■ **Stated task**: Determine which lines contain the word "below", then copy those lines.

╔══

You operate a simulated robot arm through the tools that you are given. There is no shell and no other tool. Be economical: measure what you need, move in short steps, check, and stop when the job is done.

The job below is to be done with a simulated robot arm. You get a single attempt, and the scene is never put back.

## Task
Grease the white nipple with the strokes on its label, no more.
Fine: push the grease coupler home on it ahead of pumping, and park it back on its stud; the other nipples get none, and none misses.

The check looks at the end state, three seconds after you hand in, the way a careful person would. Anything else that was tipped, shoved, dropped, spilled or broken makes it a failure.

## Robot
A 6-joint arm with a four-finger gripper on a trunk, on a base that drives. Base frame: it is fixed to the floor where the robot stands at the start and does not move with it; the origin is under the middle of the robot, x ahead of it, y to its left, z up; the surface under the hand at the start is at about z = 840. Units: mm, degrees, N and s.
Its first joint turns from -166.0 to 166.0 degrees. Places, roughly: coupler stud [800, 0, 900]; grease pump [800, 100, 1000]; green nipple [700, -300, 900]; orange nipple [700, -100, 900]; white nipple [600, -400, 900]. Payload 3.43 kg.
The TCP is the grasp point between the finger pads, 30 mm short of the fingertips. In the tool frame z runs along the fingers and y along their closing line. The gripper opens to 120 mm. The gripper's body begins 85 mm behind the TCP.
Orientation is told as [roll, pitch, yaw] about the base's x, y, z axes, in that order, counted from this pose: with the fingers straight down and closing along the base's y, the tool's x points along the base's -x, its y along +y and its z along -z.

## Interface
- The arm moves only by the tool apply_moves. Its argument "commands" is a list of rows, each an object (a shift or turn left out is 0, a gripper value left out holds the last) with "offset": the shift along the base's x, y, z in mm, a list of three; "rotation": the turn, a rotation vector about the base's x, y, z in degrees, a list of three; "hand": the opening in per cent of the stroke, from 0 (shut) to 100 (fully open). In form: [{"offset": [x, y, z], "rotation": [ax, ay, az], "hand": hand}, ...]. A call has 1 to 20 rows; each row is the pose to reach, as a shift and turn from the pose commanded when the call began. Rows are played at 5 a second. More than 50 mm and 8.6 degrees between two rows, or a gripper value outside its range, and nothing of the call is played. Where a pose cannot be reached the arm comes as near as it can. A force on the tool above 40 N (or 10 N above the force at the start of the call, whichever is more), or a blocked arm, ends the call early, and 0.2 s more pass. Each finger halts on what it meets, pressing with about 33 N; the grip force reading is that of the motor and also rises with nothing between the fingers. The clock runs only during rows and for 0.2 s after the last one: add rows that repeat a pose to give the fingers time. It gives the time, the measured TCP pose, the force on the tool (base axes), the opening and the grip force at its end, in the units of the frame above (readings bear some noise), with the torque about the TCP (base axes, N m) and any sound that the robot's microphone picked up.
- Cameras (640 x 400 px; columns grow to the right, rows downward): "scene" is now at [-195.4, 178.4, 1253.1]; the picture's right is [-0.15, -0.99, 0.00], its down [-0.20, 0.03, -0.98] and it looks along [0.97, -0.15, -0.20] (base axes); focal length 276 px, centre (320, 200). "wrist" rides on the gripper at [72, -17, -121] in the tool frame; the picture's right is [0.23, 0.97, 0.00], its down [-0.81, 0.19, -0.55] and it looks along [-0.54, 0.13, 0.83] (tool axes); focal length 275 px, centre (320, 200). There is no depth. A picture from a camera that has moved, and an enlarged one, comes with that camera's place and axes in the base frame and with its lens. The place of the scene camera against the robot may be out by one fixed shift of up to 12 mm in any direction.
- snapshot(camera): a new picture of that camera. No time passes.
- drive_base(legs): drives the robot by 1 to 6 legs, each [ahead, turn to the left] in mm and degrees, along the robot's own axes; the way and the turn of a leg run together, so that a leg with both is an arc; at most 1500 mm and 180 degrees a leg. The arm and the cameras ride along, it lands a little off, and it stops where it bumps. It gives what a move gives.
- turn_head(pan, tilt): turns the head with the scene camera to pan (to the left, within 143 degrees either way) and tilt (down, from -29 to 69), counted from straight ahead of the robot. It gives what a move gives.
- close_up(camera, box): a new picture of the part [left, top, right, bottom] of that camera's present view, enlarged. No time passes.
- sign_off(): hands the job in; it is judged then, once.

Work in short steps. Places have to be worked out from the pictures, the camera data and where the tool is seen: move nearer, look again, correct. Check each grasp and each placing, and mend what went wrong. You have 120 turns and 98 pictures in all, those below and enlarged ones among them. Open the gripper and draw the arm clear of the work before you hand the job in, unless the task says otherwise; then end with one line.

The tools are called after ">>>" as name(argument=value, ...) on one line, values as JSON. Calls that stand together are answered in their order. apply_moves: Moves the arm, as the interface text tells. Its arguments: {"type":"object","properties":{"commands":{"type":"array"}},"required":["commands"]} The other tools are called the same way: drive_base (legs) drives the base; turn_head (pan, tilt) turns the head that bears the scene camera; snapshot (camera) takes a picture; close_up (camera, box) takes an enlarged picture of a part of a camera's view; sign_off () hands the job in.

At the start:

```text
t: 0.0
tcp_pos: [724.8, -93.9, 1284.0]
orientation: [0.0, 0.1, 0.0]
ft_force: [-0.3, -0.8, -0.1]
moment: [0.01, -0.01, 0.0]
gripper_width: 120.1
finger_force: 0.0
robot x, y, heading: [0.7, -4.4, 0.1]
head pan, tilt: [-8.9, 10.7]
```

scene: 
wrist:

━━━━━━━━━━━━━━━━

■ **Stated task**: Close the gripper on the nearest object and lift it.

╚══

■ **Output of the exercise**:
The job below is to be done with a simulated robot arm. You get a single attempt, and the scene is never put back.
Work in short steps. Places have to be worked out from the pictures, the camera data and where the tool is seen: move nearer, look again, correct. Check each grasp and each placing, and mend what went wrong. You have 120 turns and 98 pictures in all, those below and enlarged ones among them. Open the gripper and draw the arm clear of the work before you hand the job in, unless the task says otherwise; then end with one line.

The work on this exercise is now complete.